WHAT YOU ARE ASKED TO DO: Where a line of the listing below includes the word "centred", reproduce that line.

** START INFORMATION PROVIDED **

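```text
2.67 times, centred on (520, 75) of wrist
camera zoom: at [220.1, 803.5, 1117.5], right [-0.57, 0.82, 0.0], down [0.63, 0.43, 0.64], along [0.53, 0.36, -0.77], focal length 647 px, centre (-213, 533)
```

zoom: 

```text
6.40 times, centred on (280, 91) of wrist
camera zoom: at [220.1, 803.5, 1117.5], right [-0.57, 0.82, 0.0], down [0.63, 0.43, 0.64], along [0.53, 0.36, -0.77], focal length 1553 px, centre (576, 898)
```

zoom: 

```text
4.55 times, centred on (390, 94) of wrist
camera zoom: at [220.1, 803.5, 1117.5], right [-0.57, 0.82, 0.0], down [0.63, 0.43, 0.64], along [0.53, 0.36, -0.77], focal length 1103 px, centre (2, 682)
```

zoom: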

** END INFORMATION PROVIDED **

THE ANSWER:
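2.67 times, centred on (520, 75) of wrist
6.40 times, centred on (280, 91) of wrist
4.55 times, centred on (390, 94) of wrist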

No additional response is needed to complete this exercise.